NASA spots ravioli-like moons nestled in Saturn's rings
NASA's Cassini spacecraft, which conducted closest-ever flybys of Saturn, beamed back detailed images of tiny moons which resemble raviolis nestled in the planet's rings.
NASA's Cassini spacecraft, which conducted closest-ever flybys of Saturn, beamed back detailed images of tiny moons which resemble raviolis nestled in the planet's rings.
The images reveal that the surfaces of these unusual moons are covered with material from Saturn's rings and icy particles blasting out of the planet's larger moon Enceladus.
The research may help explain how competing processes shape these mini-moons, NASA said in a statement.
"The daring, close flybys of these odd little moons let us peer into how they interact with Saturn's rings," said Bonnie Buratti of NASA's Jet Propulsion Laboratory in the US.
"We're seeing more evidence of how extremely active and dynamic the Saturn ring and moon system is," said Buratti, who led the team.
The research, published in the journal Science, from data gathered by six of Cassini's instruments before its mission ended in 2017, is a clear confirmation that dust and ice from the rings accretes onto the moons embedded within and near the rings.
Scientists also found the moon surfaces to be highly porous, further confirming that they were formed in multiple stages as ring material settled onto denser cores that might be remnants of a larger object that broke apart.

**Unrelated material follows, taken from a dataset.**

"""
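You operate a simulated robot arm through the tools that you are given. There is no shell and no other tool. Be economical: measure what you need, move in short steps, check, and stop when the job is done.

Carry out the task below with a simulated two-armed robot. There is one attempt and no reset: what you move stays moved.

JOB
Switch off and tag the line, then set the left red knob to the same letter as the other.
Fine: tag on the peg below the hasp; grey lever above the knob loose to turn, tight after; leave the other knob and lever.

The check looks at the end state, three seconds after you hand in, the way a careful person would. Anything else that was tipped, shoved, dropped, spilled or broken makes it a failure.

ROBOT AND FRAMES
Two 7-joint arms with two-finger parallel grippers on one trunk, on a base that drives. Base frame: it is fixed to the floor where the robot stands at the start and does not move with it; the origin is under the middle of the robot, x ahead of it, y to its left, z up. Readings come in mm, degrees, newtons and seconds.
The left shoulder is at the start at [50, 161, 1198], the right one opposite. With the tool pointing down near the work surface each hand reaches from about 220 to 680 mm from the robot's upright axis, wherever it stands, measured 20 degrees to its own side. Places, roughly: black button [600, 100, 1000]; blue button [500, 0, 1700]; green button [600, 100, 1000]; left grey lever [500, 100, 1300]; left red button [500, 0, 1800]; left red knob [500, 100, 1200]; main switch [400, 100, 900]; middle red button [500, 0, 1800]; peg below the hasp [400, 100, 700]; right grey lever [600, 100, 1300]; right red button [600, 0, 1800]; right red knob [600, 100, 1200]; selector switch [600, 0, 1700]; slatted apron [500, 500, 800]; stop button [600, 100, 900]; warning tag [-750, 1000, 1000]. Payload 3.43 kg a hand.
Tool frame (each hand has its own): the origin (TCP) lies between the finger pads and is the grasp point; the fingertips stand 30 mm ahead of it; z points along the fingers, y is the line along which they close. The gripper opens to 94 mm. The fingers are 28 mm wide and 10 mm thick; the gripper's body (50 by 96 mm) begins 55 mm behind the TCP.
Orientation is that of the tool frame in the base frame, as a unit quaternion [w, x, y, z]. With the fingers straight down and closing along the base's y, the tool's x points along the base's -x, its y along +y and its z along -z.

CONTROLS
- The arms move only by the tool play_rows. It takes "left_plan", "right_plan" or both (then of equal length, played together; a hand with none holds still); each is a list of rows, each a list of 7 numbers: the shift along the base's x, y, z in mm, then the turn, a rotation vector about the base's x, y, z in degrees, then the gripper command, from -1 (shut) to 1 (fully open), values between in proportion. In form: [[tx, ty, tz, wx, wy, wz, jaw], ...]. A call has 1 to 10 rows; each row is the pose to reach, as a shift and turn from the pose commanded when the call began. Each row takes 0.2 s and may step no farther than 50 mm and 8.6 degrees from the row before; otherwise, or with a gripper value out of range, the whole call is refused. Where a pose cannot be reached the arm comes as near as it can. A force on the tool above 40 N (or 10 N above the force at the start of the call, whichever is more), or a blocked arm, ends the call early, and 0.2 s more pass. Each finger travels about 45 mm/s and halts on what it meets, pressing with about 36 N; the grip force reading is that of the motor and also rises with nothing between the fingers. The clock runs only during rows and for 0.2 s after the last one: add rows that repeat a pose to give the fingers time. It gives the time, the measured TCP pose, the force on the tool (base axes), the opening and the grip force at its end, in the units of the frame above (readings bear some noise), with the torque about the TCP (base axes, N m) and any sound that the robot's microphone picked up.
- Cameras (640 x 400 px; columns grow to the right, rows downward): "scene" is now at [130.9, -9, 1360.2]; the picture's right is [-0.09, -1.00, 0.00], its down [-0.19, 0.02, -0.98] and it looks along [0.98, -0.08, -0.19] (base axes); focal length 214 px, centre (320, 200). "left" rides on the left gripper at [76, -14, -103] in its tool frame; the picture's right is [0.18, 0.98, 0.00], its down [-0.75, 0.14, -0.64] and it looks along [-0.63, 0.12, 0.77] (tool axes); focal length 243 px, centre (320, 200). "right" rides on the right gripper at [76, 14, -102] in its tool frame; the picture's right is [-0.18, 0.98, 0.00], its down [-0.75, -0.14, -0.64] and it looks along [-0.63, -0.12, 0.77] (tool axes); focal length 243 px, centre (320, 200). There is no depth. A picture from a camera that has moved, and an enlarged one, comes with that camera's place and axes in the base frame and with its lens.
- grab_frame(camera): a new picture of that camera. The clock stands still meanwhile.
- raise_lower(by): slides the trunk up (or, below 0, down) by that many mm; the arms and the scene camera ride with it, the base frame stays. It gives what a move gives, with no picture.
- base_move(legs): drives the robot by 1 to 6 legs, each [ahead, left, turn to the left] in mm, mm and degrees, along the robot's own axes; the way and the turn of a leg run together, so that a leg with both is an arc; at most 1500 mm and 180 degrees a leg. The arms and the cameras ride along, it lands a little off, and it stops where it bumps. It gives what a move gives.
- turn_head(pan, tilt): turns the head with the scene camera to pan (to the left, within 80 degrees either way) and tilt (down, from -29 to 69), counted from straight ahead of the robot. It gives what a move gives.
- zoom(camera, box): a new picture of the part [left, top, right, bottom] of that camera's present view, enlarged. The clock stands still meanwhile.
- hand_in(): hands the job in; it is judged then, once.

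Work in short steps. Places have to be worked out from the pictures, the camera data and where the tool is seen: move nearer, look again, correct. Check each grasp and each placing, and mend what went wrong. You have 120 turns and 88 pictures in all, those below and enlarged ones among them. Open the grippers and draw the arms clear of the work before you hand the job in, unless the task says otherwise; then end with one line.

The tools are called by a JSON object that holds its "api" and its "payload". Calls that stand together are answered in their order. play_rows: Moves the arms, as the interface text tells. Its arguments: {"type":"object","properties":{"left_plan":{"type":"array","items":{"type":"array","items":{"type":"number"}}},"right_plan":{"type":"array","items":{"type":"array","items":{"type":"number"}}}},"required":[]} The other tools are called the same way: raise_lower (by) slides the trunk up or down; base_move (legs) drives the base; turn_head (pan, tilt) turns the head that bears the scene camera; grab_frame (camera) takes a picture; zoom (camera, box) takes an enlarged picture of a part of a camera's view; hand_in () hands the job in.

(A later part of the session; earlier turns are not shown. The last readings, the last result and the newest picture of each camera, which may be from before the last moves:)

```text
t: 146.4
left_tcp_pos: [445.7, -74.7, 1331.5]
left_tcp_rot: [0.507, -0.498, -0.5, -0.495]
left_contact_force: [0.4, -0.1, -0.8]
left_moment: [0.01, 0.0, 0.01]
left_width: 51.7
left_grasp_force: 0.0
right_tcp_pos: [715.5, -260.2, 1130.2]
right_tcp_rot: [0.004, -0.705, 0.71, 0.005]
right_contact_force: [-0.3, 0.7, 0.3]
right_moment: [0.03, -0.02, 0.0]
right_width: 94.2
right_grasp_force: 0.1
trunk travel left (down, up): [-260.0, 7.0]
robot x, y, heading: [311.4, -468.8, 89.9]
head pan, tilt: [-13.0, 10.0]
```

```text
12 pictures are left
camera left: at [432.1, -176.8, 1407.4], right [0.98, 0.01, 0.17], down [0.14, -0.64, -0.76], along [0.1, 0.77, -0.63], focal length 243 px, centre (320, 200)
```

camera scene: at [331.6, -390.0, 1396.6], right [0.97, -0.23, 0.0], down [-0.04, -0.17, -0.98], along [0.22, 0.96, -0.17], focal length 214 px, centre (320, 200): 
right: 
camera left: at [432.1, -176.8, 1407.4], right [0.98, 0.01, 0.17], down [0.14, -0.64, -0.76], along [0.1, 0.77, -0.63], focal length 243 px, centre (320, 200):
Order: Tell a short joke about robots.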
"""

The porosity also helps explain their shape: Rather than being spherical, they are blobby and ravioli-like, with material stuck around their equators.
"We found these moons are scooping up particles of ice and dust from the rings to form the little skirts around their equators," Buratti said.
"A denser body would be more ball-shaped because gravity would pull the material in," he said.
"Perhaps this process is going on throughout the rings, and the largest ring particles are also accreting ring material around them. Detailed views of these tiny ring moons may tell us more about the behaviour of the ring particles themselves," said Cassini Project Scientist Linda Spilker, also at JPL.
Of the satellites studied, the surfaces of those closest to Saturn -- Daphnis and Pan -- are the most altered by ring materials.
The surfaces of the moons Atlas, Prometheus and Pandora, farther out from Saturn, have ring material as well -- but they are also coated with the bright icy particles and water vapour from the plume spraying out of Enceladus.
The key puzzle piece was a data set from Cassini's Visible and Infrared Mapping Spectrometer (VIMS), which collected light visible to the human eye and also infrared light of longer wavelengths.
The six uber-close flybys of the ring moons, performed between December 2016 and April 2017, engaged all of Cassini's optical remote sensing instruments that study the electromagnetic spectrum.
They worked alongside the instruments that examined the dust, plasma and magnetic fields and how those elements interact with the moons.
Questions remain, including what triggered the moons to form. Scientists will use the new data to model scenarios and could apply the insights to small moons around other planets and possibly even to asteroids.